The captain said: "After
we hand-stretched the three-inch line
and put in wyes, we put one-and-one-half-inch
lines to work, and at the top of the
path we attacked and suppressed the fire
in a large A-frame structure." After
suppressing the fire at the top of Eucalyptus
Path, Pleasanton Capt. Molkenburhr walked
back down Alvarado Rd. and surveyed hydrants,
but found them all dry between Bridge
Rd. and Eucalyptus .
Pleasanton Engine 61
was brought along the road as the PG&E
employee walked ahead cutting through
fallen wires. The crew of the apparatus
also cleared away fallen transformers
and street light poles. The engine was
brought to the top of Eucalyptus Path,
where the crew laid 150 feet of five-inch
hose down hill.
This five-inch hoselay
supervised by Hayward Battalion Chief
O'Sullivan began at the foot of Eucalyptus
Path and paralleled an existing three-inch
line. Leads were pulled by firefighters
and citizen-volunteers from each end
by hand and were joined along Eucalyptus
Path. This effort took more than one
hour and the total length of this hoselay
was in excess of 2,500 feet at greater
than 45-percent grade.
Sunset is a delightful
little path. It's flat -- a breather
after walking up Eucalyptus.
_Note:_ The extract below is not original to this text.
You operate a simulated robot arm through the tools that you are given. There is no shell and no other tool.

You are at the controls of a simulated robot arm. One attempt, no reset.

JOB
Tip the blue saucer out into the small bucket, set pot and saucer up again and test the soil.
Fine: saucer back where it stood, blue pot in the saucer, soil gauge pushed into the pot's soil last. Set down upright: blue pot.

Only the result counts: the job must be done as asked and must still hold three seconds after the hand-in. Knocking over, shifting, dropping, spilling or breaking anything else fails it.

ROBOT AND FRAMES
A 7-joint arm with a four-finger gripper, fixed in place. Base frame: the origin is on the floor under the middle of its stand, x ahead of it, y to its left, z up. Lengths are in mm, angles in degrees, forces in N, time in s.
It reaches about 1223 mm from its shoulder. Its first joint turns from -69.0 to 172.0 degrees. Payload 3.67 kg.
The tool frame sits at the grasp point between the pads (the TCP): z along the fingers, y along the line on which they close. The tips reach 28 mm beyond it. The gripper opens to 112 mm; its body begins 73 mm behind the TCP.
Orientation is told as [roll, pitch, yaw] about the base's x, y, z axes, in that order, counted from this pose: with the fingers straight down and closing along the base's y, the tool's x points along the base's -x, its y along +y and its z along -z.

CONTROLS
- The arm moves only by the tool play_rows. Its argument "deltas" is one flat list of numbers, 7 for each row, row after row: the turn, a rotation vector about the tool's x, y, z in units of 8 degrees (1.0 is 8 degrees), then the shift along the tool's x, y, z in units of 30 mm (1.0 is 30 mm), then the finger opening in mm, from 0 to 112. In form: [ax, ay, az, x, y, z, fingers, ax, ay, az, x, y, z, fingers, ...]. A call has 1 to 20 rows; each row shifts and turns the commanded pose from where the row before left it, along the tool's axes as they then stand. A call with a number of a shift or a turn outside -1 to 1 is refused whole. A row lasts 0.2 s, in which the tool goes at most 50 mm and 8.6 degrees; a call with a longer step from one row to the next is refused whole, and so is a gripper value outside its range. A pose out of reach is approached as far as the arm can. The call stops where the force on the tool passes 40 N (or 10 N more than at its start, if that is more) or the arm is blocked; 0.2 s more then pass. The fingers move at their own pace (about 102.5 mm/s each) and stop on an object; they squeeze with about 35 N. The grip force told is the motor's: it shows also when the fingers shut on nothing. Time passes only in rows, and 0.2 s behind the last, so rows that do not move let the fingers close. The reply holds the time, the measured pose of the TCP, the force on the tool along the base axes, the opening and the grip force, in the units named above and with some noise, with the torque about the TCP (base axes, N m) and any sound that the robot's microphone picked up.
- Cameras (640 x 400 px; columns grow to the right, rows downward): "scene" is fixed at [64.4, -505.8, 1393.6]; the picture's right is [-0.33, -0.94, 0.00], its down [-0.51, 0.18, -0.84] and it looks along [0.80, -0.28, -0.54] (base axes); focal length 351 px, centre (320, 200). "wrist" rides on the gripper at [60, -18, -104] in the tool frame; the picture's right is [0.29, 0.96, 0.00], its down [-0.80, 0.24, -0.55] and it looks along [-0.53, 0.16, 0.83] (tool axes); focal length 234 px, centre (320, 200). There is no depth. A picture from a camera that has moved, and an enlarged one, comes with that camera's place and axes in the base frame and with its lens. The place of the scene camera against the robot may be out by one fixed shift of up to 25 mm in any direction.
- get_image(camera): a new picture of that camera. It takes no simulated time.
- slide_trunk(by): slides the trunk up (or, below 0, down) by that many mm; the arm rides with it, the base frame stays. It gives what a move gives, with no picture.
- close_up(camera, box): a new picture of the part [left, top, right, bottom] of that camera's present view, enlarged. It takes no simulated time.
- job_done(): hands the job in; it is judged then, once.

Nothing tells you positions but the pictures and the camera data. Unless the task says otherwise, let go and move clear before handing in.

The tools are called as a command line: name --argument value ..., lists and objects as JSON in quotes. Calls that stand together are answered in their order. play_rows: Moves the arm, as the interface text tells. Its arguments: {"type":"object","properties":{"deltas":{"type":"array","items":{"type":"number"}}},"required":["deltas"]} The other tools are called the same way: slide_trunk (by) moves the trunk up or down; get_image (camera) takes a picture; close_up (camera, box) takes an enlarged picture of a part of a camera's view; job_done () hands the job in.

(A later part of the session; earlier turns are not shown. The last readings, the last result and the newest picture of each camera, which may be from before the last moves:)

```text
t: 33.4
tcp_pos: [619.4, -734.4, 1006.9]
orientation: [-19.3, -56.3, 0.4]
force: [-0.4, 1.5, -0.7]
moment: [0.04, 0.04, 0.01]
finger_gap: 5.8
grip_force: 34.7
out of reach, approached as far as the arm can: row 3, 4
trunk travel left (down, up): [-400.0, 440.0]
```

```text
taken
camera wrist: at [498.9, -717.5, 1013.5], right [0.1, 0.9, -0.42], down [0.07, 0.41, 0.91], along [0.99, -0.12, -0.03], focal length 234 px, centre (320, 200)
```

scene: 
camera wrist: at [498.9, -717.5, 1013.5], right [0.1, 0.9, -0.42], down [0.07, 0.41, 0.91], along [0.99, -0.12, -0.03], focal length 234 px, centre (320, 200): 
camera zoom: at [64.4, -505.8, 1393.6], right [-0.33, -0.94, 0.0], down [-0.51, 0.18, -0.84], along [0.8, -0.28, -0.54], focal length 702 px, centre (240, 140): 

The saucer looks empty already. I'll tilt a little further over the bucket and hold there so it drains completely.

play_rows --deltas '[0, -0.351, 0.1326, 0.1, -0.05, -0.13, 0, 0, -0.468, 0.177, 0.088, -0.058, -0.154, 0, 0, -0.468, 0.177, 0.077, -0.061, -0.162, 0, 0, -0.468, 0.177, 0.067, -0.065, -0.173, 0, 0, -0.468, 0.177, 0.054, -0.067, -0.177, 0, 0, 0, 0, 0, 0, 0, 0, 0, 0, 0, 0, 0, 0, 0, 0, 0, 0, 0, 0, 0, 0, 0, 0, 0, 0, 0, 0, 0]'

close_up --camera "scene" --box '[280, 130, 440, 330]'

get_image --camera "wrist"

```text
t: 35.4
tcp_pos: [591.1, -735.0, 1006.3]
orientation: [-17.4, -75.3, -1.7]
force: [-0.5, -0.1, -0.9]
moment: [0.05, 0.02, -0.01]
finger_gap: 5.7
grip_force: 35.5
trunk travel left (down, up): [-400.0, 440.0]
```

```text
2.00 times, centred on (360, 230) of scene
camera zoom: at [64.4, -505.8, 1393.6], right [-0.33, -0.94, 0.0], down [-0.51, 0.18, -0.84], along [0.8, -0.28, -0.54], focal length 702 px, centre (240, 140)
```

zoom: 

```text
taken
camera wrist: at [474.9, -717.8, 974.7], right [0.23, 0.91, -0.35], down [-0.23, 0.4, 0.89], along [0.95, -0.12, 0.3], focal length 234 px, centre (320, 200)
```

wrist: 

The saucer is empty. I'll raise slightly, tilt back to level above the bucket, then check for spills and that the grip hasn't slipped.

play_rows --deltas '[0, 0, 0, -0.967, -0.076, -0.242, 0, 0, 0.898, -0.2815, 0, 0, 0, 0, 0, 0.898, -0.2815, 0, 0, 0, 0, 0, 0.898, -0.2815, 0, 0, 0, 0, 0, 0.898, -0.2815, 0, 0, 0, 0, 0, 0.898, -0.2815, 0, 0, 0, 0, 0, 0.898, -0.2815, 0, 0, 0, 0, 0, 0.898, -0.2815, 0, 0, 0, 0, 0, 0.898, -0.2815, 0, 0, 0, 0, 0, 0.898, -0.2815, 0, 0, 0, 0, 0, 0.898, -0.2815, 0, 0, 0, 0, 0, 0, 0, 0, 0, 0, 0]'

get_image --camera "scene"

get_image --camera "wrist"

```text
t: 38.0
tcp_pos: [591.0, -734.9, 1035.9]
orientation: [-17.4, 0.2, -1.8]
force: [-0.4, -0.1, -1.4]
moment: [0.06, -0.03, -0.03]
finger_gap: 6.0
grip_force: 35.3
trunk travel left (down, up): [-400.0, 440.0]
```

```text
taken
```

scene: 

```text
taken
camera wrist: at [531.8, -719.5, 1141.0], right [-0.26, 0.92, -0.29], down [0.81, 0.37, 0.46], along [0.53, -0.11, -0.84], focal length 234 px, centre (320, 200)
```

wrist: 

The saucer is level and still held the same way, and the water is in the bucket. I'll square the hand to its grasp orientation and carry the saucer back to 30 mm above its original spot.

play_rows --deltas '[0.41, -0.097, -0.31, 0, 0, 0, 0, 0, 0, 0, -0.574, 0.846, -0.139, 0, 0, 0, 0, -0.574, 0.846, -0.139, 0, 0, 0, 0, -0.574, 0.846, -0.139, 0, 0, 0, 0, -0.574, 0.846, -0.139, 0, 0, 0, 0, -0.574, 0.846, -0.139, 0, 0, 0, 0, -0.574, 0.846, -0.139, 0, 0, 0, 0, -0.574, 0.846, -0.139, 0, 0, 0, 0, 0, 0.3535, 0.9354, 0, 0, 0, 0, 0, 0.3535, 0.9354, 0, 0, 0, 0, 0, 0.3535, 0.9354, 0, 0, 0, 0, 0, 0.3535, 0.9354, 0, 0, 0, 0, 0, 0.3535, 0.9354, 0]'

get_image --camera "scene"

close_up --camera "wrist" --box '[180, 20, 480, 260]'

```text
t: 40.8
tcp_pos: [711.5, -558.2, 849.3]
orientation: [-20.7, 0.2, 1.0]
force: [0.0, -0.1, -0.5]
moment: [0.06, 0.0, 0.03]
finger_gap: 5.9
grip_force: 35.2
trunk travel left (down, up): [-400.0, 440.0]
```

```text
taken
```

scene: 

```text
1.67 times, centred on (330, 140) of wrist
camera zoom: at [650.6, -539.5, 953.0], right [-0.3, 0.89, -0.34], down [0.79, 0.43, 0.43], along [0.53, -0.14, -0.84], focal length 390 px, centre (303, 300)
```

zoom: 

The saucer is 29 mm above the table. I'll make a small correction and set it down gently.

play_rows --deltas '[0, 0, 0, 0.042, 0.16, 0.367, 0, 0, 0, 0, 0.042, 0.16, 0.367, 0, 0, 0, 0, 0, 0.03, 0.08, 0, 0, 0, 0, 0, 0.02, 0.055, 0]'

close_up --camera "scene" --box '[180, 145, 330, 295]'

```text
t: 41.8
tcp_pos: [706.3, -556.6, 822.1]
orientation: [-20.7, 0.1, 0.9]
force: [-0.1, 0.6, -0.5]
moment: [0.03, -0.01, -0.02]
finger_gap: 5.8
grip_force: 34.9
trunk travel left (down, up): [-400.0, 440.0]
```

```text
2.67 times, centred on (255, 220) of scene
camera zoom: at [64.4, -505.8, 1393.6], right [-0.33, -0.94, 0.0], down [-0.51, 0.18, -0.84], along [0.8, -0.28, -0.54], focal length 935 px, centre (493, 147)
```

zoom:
Look closely
and you'll notice things like this stump.
Looking beyond the stump, you notice
that all the houses above the path are
new, built since 1991. Sunset Trail deadends
at Willow. I walked up Willow to Alvorado
Road.
After walking by some houses
that escaped the fire, one comes to Evergreen
Path, a dramatic chute down to the Claremont
Hotel's backyard. Someone's put the picturesque
rusting hulk of an old tractor in their
garden. Evengreen Path itself is not
that attractive: construction work, an
ugly right-angle turn, and a cluttered
tennis court alongside. The views, however,
are spectacular. You creep up behind
the tower of the Claremont.
During the 1991 fire, students from U.C. Berkeley wet
down these trees in the Claremont's backyard to save
them.
Sunset from the Claremont
The sun was setting as I headed back
around the Claremont Hotel and then home.